Investors could be disadvantaged under proposed rules for governing alternative liquidity pools (ALPs) in Hong Kong that, among other things, would give agency flows priority over proprietary orders, brokers say.

The city's Securities and Futures Commission (SFC) last week published a consultation paper that seeks to unify regulatory obligations on operators of ALPs, also known as dark pools, and which account for 2% of equity market turnover in Hong Kong. Licensing conditions are currently imposed on a case-by-case basis, but that approach would come to an end under the plans.

The SFC says giving agency flows priority would remove the risk of clients being front-run by operators trading their own orders in the same pool.

But brokers argue that the proposal would also affect 'client facilitation' orders – placed on the back of synthetic positions to provide market access without ownership of physical stocks – thereby disadvantaging investors. The proposal could mean worse execution outcomes for clients, they suggest, and would affect trading in markets to which synthetics are typically used to provide exposure. 

“There should be a distinction between true proprietary orders and those that have client flows behind them,” says one broker in Hong Kong, who asked not to be named. “These are 'risk-less principal' orders, or trade devoid of risks, whereby the orders are originated from end customers and the broker is just passing the order to the dark pool just like any agency order flow.”

In looking to impose order priority, the SFC has put dark pool orders in two categories: principal flow that mainly represents orders in which the dark pool operator has an interest; and pure client, agency flow. If a pool operator receives an order from a client and a proprietary order to trade the same securities, it would have to give priority to agency flow. Client facilitation orders would be included as principal orders.

Synthetic instruments are often used by investors trading markets with access restrictions or other operational requirements that they want brokers to fulfil on their behalf. One example is short position reporting requirements in markets such as Hong Kong.

Meanwhile, brokers say they are concerned about the proposal to restrict dark pools to institutional investors. The SFC says the lack of understanding by retail investors of how dark pools work and the risks they can pose means such investors could be at greater risk than more sophisticated ones.

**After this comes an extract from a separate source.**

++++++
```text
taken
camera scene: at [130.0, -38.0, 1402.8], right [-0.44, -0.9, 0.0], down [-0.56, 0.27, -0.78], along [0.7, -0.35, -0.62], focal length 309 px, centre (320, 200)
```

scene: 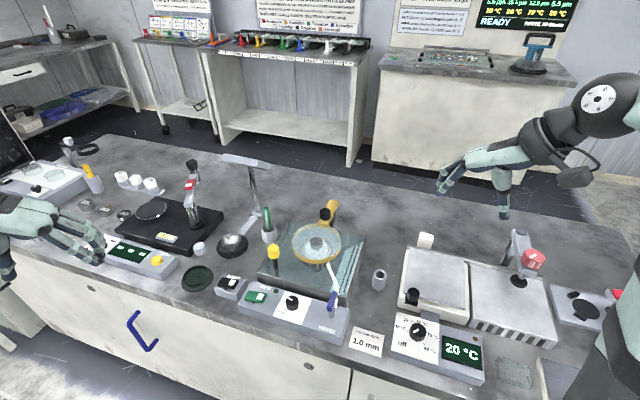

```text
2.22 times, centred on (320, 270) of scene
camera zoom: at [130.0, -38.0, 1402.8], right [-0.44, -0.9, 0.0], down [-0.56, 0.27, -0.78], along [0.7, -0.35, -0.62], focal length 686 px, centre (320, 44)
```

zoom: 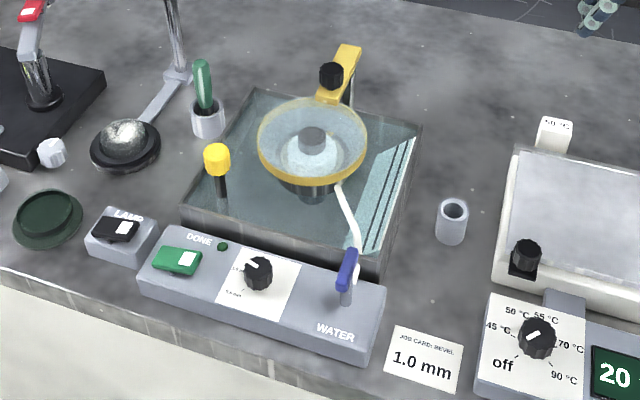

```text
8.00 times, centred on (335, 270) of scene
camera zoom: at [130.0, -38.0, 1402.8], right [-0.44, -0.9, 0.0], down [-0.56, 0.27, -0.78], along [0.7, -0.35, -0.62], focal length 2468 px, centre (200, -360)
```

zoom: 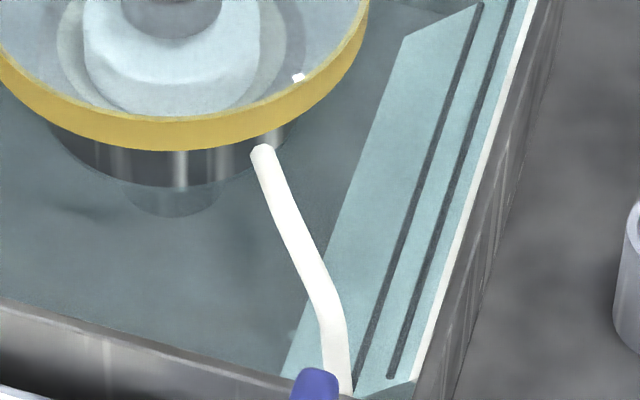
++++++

But brokers say such restrictions would ignore the fact that high-net-worth individuals can be sophisticated investors and often trade in sizeable orders that could benefit from price improvement by crossing in dark pools.

HSBC had planned to roll out a dark pool, StockMax, to retail investors in 2011; but was reportedly forced to put the plan on ice due to licensing conditions imposed by the SFC.

In December the SFC reprimanded and fined HSBC Securities HK$5 million ($644,246) for misrepresenting in its licensing application that it would ask retail clients to sign 'opt-in letters' if they wanted to use the pool. It was later reported that HSBC had planned to use an 'opt out' approach instead.

Other proposals under the consultation include: enhancing the level of disclosure to ALP users; limiting the level of visibility of trading information available to the staff of ALP operators; and introducing additional control, record keeping and reporting requirements.

The deadline for submitting comments April 25. The Asia Securities Industry & Financial Markets Association is understood to be preparing a submission to the SFC.